Muhammadiyah sejak awal tak pernah menilai peran dan keterlibatan dalam politik (praktis) sebagai pilihan sikap dan bagian dari aktualisasi diri. Sejak didirikan oleh K.H. Ahmad Dahlan pada tanggal 8 Dzulhijjah 1330 Hijriyah bertepatan tanggal 18 November 1912 Miladiyah di Yogyakarta, untuk jangka waktu tidak terbatas, maksud dan tujuan Muhammadiyah ialah menegakkan dan menjunjung tinggi Agama Islam sehingga terwujud masyarakat Islam yang sebenar-benarnya.

Akan ditemukan perbedaan pilihan diksi dan kalimat dalam beberapa kali perubahan Anggaran Dasar ini. Tetapi substansinya tak pernah berubah, dan malah terasa lebih menegaskan sifat dan karakter yang tetap ingin diawetkan.

Dengan lambang mentari bersinar bersegi dua belas dengan Muhammadiyah di bagian tengah yang dilingkari dua kalimah syahadah, Muhammadiyah menegaskan dirinya sebagai gerakan Islam, da’wah amar ma’ruf nahi munkar dan Tajdid, bersumber pada al-Qur`an dan as-Sunnah. Muhammadiyah berasas Islam.

Keterlibatan dalam dunia politik orang-orang Muhammadiyah telah terpola dalam tradisi yang kuat, bahkan jauh sebelum proses pembentukan Negara Kesatuan Republik Indonesia (misalnya melalui BPUPKI dan PPKI). Penyampaian secara berkelakar Rocky Gerung yang sering mengundang tawa audiensnya memang benar, bahwa KHA Dahlan tak pernah berniat bikin parpol atau merebut jabatan-jabatan pemerintahan tertentu.

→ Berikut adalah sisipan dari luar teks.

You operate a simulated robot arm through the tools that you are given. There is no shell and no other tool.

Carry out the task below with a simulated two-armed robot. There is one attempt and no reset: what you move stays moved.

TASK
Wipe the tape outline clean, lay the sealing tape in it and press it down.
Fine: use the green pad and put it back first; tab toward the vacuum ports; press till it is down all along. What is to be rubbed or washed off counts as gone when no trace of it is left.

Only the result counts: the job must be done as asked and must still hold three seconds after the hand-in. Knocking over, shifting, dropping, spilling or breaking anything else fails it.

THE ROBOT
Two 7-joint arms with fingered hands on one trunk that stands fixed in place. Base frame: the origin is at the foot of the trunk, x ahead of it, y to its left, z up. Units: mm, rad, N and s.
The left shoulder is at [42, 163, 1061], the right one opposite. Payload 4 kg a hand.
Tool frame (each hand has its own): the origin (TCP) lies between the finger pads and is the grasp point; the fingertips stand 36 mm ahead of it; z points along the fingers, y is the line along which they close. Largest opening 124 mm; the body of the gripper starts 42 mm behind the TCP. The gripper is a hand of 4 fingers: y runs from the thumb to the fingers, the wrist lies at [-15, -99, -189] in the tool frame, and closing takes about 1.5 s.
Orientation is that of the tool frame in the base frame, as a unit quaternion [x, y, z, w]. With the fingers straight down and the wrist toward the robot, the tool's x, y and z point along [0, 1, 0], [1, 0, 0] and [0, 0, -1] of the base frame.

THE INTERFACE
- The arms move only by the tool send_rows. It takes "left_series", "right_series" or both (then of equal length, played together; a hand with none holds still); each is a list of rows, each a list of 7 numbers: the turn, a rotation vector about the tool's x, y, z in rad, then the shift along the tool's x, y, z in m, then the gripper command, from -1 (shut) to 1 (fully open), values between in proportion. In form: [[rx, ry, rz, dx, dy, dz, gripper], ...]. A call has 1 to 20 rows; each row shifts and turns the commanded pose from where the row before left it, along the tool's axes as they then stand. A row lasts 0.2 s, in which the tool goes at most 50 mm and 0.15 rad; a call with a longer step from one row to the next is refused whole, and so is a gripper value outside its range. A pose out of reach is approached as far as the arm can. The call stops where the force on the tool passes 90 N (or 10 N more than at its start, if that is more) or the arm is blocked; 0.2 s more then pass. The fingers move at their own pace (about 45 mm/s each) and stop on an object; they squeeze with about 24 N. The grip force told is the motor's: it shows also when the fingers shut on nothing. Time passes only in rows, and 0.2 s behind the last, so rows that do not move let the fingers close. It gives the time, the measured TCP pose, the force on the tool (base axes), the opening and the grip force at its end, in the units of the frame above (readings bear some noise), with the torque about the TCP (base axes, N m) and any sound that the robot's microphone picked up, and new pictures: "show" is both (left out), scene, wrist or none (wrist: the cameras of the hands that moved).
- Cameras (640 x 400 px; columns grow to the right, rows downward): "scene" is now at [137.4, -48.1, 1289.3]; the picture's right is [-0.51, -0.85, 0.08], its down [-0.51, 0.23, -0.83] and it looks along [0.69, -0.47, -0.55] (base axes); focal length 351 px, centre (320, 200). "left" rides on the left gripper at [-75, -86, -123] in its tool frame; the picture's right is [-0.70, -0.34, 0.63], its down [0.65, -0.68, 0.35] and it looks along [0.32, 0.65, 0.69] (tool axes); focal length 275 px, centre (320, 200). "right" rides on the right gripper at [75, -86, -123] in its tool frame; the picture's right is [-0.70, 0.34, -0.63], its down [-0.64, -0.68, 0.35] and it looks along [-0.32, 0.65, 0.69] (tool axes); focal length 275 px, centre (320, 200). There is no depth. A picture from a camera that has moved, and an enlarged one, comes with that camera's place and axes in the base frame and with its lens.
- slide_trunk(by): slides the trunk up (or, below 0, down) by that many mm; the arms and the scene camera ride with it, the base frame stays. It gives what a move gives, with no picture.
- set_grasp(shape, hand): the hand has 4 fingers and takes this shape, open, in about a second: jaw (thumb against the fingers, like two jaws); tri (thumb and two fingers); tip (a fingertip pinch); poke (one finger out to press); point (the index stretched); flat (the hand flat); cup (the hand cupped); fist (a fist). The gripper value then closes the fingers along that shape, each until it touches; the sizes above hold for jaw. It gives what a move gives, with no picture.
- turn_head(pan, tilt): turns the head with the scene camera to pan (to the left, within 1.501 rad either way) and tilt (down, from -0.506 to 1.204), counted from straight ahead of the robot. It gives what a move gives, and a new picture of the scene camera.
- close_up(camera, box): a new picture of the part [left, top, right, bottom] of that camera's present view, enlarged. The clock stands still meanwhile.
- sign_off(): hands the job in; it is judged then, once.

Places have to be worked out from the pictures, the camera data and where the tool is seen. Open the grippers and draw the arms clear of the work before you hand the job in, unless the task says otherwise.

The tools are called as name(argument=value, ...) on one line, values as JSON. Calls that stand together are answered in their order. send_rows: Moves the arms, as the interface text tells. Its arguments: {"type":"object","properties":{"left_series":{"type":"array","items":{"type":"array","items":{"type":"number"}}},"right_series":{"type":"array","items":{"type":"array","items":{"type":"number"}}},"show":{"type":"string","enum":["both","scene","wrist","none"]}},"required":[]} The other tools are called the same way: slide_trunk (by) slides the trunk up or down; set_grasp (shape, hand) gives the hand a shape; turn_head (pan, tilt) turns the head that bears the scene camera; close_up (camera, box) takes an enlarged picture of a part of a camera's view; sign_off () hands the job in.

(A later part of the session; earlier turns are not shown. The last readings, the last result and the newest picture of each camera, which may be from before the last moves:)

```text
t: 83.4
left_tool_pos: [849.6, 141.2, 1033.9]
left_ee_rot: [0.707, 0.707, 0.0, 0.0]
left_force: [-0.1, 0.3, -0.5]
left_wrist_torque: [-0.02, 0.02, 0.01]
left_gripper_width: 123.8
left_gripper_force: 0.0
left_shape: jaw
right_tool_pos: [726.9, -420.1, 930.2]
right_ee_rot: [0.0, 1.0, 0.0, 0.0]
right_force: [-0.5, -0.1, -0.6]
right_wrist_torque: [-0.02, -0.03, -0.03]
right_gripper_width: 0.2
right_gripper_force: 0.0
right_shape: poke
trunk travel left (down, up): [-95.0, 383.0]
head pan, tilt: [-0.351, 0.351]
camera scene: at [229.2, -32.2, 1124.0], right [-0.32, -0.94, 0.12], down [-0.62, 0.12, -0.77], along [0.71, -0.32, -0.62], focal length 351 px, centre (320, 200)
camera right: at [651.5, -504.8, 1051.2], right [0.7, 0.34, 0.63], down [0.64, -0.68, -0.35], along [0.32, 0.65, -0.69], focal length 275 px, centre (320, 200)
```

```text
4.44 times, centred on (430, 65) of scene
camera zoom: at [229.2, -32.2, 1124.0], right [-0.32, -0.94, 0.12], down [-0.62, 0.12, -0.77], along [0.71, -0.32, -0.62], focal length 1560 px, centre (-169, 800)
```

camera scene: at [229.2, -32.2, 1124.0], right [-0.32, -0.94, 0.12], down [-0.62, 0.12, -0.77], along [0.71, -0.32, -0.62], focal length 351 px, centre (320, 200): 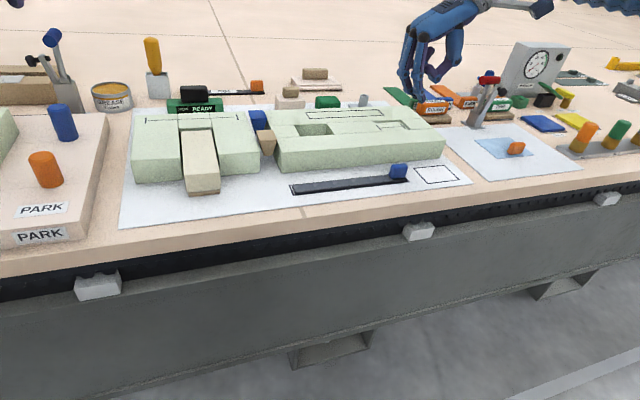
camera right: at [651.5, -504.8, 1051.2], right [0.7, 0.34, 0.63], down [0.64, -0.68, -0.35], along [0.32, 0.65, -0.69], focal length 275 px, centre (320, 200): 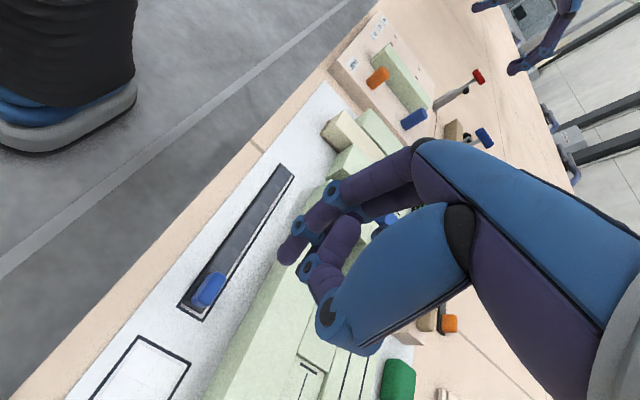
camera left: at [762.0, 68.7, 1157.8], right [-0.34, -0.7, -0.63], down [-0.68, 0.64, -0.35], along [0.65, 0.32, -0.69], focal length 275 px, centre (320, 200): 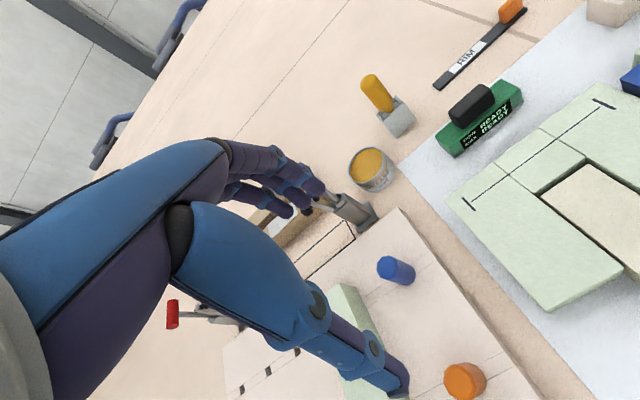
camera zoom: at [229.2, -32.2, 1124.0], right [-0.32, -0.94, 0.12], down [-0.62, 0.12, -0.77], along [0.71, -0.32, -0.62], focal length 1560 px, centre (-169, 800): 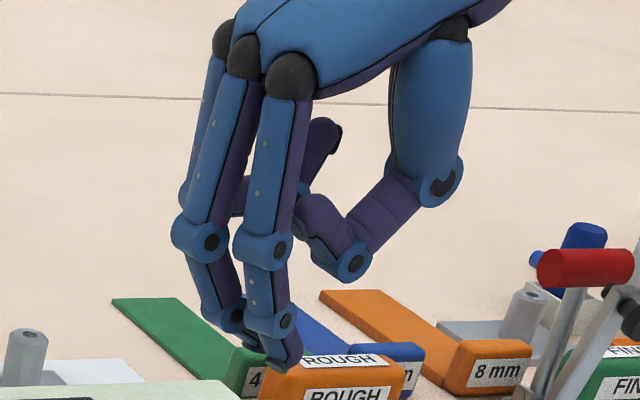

Anjuran sederhana tetapi tetap kuat diperpegangi warga hingga saat ini tentang diaspora, pergilah ke mana saja dan nanti kembali ke Muhammadiyah. Beberapa aktivis mengartikulasikan dengan tambahan kalimat “jangan menjadi kelapa condong”. Dalam permisalan “kelapa condong” dikandung maksud bahwa lahan tempat tumbuh tanah Muhammadiyah, namun buahnya jatuh ke lahan orang lain. Memang, dalam dunia politik (praktis) segala yang buruk bisa terjadi.

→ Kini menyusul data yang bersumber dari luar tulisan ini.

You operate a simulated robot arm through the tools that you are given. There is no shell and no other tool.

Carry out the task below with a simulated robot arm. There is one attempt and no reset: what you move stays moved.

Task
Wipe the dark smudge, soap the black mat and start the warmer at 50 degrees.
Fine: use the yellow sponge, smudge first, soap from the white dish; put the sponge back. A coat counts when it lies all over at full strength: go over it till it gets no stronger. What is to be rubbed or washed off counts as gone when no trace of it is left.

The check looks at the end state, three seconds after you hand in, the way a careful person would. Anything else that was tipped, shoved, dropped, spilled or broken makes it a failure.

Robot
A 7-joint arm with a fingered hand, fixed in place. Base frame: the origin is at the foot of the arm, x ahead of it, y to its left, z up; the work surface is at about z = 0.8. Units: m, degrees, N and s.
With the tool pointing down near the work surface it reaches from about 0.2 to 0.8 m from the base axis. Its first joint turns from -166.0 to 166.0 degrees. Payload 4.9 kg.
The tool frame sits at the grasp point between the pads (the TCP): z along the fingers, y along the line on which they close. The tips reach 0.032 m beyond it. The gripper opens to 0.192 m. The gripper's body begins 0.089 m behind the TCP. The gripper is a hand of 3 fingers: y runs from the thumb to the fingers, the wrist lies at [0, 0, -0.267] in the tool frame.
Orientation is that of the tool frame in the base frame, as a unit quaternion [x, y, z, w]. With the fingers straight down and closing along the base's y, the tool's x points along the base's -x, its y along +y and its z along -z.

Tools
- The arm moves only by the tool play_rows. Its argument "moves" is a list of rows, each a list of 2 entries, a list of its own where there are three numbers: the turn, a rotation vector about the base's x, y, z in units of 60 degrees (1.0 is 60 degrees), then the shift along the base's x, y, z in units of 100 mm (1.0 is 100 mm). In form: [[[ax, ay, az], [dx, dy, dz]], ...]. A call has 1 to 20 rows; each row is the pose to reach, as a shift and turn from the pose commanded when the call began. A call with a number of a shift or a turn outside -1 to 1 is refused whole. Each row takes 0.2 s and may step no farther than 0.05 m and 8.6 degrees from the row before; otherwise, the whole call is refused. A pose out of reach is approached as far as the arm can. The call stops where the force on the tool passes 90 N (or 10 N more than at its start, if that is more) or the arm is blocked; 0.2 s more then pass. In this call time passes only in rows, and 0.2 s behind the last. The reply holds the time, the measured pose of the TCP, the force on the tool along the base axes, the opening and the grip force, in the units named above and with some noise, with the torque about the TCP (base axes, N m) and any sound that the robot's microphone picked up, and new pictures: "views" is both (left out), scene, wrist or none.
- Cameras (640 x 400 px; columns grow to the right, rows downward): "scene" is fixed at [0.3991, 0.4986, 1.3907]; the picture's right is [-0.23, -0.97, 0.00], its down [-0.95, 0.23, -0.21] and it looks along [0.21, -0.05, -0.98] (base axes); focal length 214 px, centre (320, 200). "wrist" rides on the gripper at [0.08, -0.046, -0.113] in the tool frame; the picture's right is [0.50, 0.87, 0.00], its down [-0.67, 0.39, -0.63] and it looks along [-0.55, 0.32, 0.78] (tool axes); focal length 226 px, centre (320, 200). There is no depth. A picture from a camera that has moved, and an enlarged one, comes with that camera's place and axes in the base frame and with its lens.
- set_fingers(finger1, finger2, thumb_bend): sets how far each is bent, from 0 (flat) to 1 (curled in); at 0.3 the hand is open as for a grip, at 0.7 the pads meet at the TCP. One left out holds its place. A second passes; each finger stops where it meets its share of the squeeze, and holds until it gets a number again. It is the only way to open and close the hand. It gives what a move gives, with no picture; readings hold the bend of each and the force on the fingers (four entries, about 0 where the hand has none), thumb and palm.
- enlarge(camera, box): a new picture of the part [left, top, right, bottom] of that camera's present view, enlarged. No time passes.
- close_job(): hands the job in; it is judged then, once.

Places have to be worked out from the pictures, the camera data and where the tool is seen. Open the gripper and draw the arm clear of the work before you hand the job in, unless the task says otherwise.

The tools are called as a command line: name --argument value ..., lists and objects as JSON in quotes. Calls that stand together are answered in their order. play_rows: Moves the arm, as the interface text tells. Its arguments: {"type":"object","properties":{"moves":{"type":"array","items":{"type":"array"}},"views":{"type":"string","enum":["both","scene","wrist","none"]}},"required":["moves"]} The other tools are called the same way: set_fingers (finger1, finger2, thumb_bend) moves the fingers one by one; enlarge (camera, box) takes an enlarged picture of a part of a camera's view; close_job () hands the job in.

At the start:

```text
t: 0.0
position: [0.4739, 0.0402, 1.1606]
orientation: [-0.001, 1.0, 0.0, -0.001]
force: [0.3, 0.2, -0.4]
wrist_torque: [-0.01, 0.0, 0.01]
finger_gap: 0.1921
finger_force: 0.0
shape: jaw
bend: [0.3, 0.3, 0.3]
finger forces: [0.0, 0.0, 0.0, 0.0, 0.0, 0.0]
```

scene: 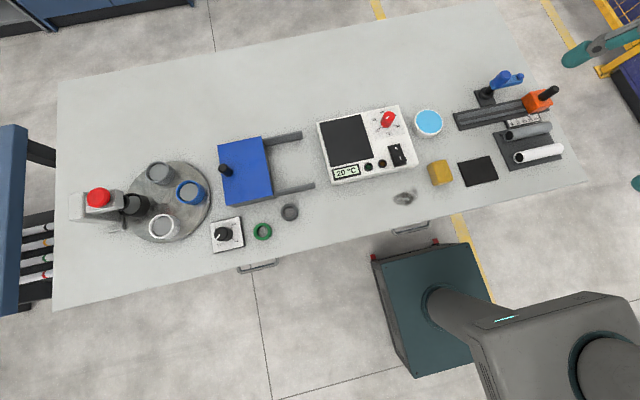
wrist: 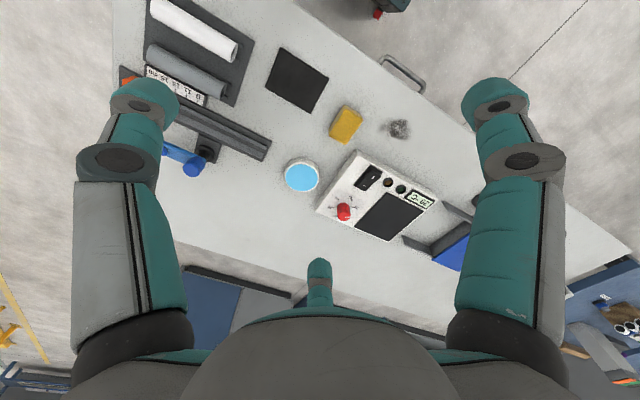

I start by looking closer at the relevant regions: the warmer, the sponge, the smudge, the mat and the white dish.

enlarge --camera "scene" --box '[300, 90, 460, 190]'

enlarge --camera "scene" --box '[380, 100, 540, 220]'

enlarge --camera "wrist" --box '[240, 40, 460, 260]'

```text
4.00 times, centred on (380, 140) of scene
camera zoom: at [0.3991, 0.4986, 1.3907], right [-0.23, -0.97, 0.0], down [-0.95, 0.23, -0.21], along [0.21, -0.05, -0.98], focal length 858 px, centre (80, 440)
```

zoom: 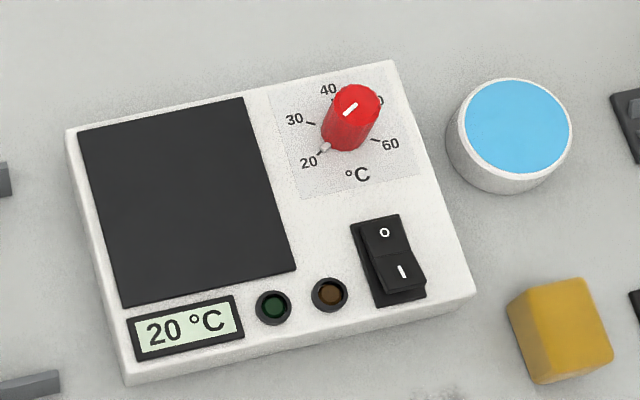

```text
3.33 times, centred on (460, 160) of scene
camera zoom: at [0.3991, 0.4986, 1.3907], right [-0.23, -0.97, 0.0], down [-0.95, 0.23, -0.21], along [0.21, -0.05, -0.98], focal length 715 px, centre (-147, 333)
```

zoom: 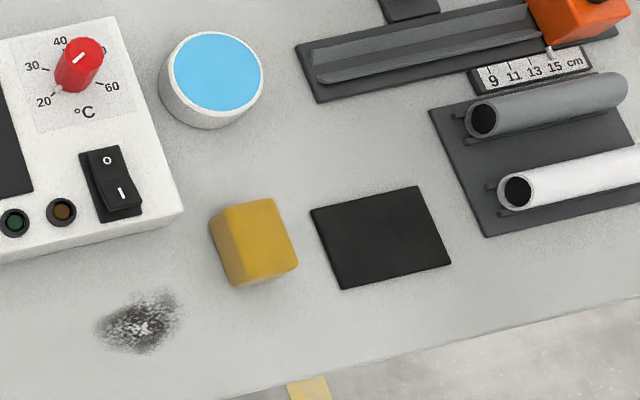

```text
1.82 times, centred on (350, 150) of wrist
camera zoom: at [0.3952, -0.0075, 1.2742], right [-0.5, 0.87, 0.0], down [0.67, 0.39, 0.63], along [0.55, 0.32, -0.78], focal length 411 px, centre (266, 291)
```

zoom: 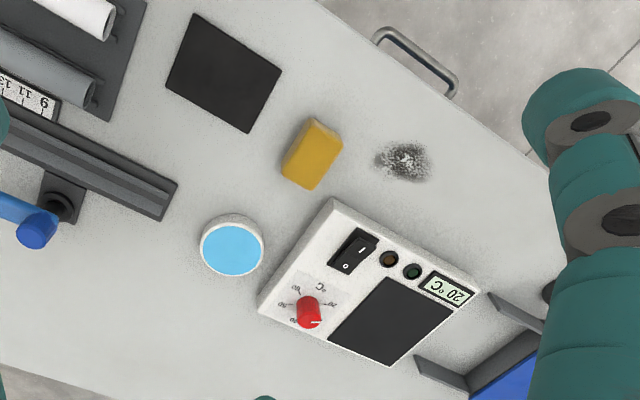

Sebuah penegasan moral yang terkenal dari pendiri dalam kaitannya dengan amanah penyelenggaraan kepemimpinan ialah “Hidup-hidupilah Muhammadiyah, jangan mencari hidup di dalamnya”. Bukan tidak marak diskursus mengenai hal ini yang ingin mendudukkan perkembangan nilai-nilai profesionalitas dalam pengelolaan amal usaha (produktif) Muhammadiyah. Apa pun itu tetap tak jauh dari interpretasi tunggal bahwa seluruh amal usaha Muhammadiyah adalah sarana dakwah belaka.

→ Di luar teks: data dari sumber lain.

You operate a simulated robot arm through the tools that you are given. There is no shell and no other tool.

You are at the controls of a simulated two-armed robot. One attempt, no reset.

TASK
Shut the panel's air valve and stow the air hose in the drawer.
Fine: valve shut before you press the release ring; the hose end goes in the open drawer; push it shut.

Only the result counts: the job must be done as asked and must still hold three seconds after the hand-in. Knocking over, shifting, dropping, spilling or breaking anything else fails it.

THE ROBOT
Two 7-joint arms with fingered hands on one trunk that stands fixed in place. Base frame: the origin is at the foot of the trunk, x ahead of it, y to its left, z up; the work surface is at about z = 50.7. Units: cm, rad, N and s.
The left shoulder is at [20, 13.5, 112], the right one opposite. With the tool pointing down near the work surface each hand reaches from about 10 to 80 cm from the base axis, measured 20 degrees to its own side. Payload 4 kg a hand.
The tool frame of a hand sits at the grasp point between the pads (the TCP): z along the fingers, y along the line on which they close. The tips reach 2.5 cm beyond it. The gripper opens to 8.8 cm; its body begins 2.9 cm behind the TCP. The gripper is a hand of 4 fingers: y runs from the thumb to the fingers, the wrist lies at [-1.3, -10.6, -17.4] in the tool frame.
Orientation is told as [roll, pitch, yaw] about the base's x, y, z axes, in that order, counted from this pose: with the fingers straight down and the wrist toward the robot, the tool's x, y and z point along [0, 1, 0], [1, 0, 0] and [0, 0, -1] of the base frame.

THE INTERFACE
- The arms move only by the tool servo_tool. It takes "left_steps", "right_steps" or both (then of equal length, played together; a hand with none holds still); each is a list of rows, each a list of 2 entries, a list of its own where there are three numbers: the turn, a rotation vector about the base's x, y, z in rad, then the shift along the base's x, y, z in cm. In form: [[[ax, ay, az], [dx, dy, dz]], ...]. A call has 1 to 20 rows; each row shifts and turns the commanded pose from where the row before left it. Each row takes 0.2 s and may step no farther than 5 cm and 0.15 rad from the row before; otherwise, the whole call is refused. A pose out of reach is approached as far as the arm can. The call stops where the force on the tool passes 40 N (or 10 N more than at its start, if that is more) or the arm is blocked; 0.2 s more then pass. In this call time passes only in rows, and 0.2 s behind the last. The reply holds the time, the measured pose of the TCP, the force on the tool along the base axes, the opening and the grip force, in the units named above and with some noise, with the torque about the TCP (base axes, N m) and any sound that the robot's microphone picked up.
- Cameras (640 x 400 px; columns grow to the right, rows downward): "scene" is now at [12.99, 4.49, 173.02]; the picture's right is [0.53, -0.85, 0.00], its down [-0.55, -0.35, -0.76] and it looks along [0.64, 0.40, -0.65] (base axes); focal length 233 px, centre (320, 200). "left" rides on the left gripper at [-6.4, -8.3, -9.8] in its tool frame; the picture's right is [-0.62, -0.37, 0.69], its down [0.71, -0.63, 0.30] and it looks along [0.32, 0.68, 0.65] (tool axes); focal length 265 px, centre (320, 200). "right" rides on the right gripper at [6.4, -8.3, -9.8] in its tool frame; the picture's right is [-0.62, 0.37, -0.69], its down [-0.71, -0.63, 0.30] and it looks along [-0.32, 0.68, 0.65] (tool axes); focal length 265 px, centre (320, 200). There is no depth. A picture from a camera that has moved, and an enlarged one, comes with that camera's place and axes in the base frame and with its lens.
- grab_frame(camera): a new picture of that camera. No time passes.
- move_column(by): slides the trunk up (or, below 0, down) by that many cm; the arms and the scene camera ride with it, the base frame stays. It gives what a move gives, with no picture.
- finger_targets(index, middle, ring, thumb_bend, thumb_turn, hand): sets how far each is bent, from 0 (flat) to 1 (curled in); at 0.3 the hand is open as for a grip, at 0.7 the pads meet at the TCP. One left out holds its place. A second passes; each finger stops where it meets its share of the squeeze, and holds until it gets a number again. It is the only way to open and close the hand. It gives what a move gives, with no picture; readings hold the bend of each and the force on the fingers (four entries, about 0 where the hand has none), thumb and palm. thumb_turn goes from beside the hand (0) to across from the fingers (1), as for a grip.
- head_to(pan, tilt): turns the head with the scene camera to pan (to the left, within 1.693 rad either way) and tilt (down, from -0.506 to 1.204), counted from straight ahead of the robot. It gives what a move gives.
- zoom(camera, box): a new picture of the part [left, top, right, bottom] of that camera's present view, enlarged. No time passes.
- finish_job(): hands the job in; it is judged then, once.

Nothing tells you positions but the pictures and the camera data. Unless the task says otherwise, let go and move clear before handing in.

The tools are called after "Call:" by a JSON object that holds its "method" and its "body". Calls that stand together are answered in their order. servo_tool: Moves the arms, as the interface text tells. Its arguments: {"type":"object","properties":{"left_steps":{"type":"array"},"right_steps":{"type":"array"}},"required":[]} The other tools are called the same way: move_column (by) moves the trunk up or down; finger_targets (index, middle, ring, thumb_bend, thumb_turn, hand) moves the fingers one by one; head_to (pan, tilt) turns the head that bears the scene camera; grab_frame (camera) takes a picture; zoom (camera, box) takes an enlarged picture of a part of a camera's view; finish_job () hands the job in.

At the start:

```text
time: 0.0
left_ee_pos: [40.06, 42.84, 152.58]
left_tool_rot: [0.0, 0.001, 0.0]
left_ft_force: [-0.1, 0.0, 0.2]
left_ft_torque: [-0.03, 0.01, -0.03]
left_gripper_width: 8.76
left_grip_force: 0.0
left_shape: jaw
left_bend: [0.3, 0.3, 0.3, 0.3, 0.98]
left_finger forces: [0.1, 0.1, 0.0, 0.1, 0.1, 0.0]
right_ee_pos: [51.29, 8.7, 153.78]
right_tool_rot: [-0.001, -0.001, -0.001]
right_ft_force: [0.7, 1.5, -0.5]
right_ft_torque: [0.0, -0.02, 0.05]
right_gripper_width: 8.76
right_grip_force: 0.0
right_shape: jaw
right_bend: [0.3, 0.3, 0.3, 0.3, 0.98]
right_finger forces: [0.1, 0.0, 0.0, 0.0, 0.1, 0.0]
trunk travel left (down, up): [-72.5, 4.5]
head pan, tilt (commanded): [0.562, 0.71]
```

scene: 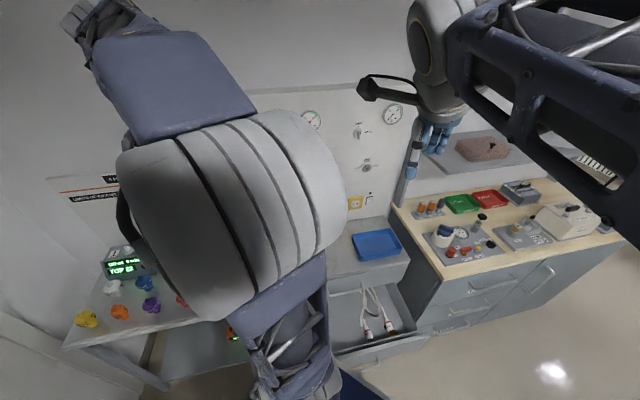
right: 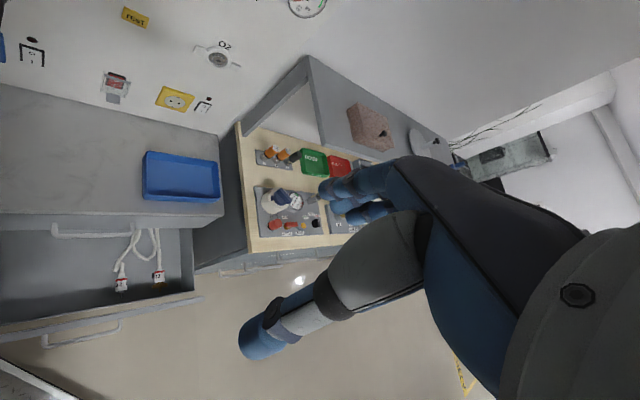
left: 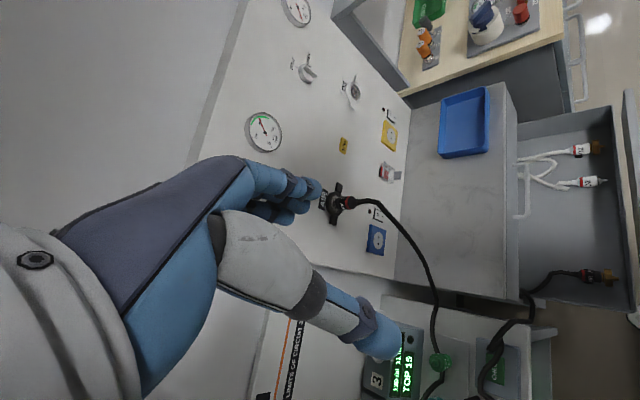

Mohd Amien Rais adalah sebuah fenomena baru dalam kaitan Muhammadiyah dan politik ketika ia mendirikan partai. Ia resmi mengundurkan diri dari jabatan puncak, Ketua PP Muhammadiyah. Meski tak mudah melihat dampak kehadiran partainya untuk Muhammadiyah, beberapa kader Muhammadiyah pada level daerah dan Pusat terorbit menjadi Pejabat negara.

Orang melihat sesuatu telah berubah dan tak terkendali pada partai yang didirikannya hingga Mohd Amien Rais mendirikan partai baru. Banyak orang melihatnya sebagai refleksi atas nilai-nilai kemuhammadiyahan yang bekerja dalam diri Mohd Amien Rais.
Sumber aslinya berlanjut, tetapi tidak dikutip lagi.